- YOUR GOAL -
All material below is to be reproduced exactly. Return a JSON list in which every string is one line; blank lines are skipped.

- DATASET CONTENT -
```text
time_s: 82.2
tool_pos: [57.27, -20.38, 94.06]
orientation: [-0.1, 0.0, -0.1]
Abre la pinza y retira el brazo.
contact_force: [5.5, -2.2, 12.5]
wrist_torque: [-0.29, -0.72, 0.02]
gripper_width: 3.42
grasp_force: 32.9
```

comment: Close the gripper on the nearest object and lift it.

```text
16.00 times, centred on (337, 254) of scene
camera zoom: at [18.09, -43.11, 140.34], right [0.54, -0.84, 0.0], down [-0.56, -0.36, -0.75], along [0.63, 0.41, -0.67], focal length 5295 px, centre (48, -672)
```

- EXERCISE ANSWER -
[
  "```text",
  "time_s: 82.2",
  "tool_pos: [57.27, -20.38, 94.06]",
  "orientation: [-0.1, 0.0, -0.1]",
  "Abre la pinza y retira el brazo.",
  "contact_force: [5.5, -2.2, 12.5]",
  "wrist_torque: [-0.29, -0.72, 0.02]",
  "gripper_width: 3.42",
  "grasp_force: 32.9",
  "```",
  "comment: Close the gripper on the nearest object and lift it.",
  "```text",
  "16.00 times, centred on (337, 254) of scene",
  "camera zoom: at [18.09, -43.11, 140.34], right [0.54, -0.84, 0.0], down [-0.56, -0.36, -0.75], along [0.63, 0.41, -0.67], focal length 5295 px, centre (48, -672)",
  "```"
]